[Begin Excerpt]
These are not normal times, of course, with the backwash from the Brexit referendum last year still flooding over the landscape.
Labour’s splits on the EU are more apparent than ever, while Tory unity has snapped back like a piece of knicker elastic. UKIP looks like it will cease to exist as President Theresa May mops up the Leaver vote.
For the first time since Thatcher’s fall, the Conservatives are at peace over Europe. Professor John Curtice, the polling expert who is so beloved he has his own memes, told Radio 5 Live: ”It’s early days, but it could be the best set of local election results for the Tories for 25 years or so.”
So here are the scores on the doors so far after 23 English and Welsh counties declared results: the Tories have a net gain of 150 seats, Labour a net loss of 119, Lib Dems are down 29, UKIP down 41 (and have still not won a single seat yet). The Greens have picked up five.
The Kippers’ demise is truly striking. UKIP have been wiped out in Lincolnshire losing all 13 seats, as well as nine in Essex. With its MEPs disappearing soon, no MPs and few councillors, the party is in danger of complete extinction.
Ex-leadership contender Lisa Duffy said the results were “disappointing” but she would “not call it a disaster”. Yep, that sounded like the Iraqi information minister in 2003 denying the tanks were in Baghdad.
[End Excerpt]
Set tasks:
**A)** Set down the excerpt as it stands from "So here are" to "picked up five.", and nothing more.
**B)** Write what comes next in the excerpt.
[Begin Information provided]
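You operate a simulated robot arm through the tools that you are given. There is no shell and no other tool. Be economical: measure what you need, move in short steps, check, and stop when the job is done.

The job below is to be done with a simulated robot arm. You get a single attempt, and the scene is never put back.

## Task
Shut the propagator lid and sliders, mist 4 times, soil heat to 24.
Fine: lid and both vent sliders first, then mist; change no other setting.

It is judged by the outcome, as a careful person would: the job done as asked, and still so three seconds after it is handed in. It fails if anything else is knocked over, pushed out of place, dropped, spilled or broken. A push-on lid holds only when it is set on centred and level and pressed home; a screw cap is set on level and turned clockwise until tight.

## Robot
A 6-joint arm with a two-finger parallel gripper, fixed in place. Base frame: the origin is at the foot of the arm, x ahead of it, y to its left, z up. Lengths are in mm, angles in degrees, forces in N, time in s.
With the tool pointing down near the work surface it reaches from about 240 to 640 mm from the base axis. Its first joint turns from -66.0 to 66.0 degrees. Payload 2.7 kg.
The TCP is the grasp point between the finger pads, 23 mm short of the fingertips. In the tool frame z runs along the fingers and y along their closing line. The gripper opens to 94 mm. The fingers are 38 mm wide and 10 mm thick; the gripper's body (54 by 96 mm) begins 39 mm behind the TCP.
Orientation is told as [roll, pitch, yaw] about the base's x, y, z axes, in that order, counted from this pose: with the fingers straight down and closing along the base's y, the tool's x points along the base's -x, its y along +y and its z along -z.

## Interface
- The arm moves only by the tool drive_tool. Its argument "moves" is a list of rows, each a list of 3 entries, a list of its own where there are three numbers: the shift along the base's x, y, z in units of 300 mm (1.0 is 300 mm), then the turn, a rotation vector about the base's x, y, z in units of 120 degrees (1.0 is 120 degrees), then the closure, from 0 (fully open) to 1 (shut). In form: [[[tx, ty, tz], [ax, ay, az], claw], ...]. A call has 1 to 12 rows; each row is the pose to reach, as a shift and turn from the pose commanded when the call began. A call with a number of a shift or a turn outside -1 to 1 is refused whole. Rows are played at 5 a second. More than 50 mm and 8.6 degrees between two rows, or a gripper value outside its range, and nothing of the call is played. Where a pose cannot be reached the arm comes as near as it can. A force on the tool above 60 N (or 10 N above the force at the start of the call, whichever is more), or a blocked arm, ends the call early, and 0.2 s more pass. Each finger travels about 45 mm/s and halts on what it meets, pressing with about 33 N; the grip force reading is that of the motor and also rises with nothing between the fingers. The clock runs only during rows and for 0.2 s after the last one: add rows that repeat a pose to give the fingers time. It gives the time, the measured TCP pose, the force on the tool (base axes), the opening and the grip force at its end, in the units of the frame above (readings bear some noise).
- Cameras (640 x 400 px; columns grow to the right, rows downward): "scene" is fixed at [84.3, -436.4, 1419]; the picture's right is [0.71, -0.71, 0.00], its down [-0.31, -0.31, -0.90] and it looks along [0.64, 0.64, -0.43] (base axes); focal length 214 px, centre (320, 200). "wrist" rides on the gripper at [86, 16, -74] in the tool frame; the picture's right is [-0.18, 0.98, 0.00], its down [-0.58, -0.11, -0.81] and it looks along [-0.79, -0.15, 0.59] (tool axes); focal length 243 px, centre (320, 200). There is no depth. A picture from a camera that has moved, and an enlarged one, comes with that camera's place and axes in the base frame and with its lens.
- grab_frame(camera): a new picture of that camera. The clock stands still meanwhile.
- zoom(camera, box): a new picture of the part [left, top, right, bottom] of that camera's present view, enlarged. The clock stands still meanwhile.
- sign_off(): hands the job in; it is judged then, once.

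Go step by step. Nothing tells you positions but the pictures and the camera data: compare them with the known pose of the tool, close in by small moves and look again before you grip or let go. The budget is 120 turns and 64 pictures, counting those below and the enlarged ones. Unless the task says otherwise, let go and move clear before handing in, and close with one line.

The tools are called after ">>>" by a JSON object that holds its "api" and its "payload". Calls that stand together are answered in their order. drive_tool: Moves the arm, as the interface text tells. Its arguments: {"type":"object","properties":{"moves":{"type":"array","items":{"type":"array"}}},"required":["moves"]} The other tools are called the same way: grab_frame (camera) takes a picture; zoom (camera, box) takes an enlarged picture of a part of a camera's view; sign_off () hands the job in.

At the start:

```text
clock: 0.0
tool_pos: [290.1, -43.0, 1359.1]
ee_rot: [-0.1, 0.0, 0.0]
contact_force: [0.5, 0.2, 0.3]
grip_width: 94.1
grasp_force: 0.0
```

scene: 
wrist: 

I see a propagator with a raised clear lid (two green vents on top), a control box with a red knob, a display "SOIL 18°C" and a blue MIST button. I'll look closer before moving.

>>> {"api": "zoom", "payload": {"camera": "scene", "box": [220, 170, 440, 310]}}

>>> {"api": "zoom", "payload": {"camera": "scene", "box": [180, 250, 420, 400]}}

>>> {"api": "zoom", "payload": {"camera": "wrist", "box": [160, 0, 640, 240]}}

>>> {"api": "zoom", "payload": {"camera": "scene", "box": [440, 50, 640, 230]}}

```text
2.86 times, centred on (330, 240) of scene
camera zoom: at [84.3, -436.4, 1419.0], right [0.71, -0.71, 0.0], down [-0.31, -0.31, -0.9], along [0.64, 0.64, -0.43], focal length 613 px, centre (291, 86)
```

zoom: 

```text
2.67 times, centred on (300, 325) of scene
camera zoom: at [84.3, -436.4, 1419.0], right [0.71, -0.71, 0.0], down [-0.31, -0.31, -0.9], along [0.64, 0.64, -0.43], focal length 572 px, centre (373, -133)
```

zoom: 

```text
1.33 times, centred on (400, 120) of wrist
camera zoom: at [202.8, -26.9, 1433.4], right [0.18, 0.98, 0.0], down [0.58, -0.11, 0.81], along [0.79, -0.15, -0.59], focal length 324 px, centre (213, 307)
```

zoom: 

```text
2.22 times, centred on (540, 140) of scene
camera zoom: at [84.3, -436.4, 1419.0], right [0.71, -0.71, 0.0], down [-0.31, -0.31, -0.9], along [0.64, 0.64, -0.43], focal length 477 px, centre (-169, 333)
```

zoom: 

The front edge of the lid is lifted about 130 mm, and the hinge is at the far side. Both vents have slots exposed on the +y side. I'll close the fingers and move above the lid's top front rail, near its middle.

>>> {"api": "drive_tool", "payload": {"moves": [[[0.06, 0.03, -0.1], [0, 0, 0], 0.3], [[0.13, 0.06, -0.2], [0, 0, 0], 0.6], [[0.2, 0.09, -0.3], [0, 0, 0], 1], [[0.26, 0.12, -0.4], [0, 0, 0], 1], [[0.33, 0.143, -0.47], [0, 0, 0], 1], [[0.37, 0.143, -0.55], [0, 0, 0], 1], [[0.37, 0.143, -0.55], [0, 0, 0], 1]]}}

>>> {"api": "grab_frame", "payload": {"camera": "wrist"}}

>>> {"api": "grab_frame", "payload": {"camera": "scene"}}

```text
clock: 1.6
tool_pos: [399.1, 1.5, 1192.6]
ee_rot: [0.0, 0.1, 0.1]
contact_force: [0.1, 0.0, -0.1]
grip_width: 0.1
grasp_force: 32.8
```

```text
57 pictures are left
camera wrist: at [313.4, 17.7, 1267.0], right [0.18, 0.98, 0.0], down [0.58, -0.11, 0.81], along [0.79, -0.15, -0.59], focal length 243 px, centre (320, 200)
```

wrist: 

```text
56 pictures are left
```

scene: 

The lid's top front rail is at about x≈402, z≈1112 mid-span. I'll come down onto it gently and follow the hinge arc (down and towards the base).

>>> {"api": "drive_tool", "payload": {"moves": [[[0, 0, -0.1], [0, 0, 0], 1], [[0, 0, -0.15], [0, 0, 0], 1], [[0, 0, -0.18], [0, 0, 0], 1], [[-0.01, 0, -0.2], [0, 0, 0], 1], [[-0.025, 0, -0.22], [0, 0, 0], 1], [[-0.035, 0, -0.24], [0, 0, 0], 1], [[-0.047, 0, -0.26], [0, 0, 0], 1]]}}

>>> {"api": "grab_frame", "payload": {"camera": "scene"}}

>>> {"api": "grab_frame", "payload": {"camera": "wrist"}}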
[End Information provided]
Outputs by task:
**A)**
So here are the scores on the doors so far after 23 English and Welsh counties declared results: the Tories have a net gain of 150 seats, Labour a net loss of 119, Lib Dems are down 29, UKIP down 41 (and have still not won a single seat yet). The Greens have picked up five.

**B)**
But some Corbyn supporters are also trying to claim this morning that the Tory tanks are not on Labour lawns and that everyone should stop panicking.
Shadow Chancellor John McDonnell told SkyNews “it hasn’t been the wipeout that the polls were predicting”. He’s right that in Wales the party held on in some areas and lost out to independents in others.
Yet in England things look less healthy. The big worry for Labour is that many UKIP voters were ex-Labour supporters, not just ex-Tories. In Harlow, where Corbyn visited a week ago, the UKIP vote was gobbled up by the Tories to take a seat from Labour.
In Warwickshire, where Tony Blair’s landslide secured key seats, the Tories piled up the votes, gaining 10 seats from Labour. Phil Johnson, Labour’s general election candidate for Nuneaton, lost his council seat and told the BBC: “People have been saying to us that Jeremy Corbyn’s style has been putting them off voting Labour.
McDonnell conceded on Today that his leader’s “image” was an issue with voters, but countered on Sky “as Jeremy gets more air time I think people begin to see the real Jeremy Corbyn’s character emerge and be more supportive”. He also attacked the media and predicted that once the Labour manifesto was published, “you’ll see this whole campaign begin to turn the tide”.
In Scotland later the Tories will be hoping for gains from the SNP, while Labour is braced for some historic losses. The big test in England for Labour comes in the West Midlands Metro Mayoralty result, due around 6pm.
McDonnell added on SkyNews that the Metro Mayoralty races in “Manchester and Liverpool will balance things out”, an odd claim given that the party was never going to lose either.
Andy Burnham and Steve Rotheram will win. And as I reported yesterday, Rotheram is expected to announce he will step aside in the Westminster seat of Liverpool Walton, with Unite man Dan Carden the favourite to replace him.
Many in Labour are gearing up for a third leadership race, so such small changes could have big impacts. (Meanwhile, there are rumours that Laura Pidcock, the leftwinger selected for the safe Durham North West constituency, has overnight lost her seat on Northumberland council).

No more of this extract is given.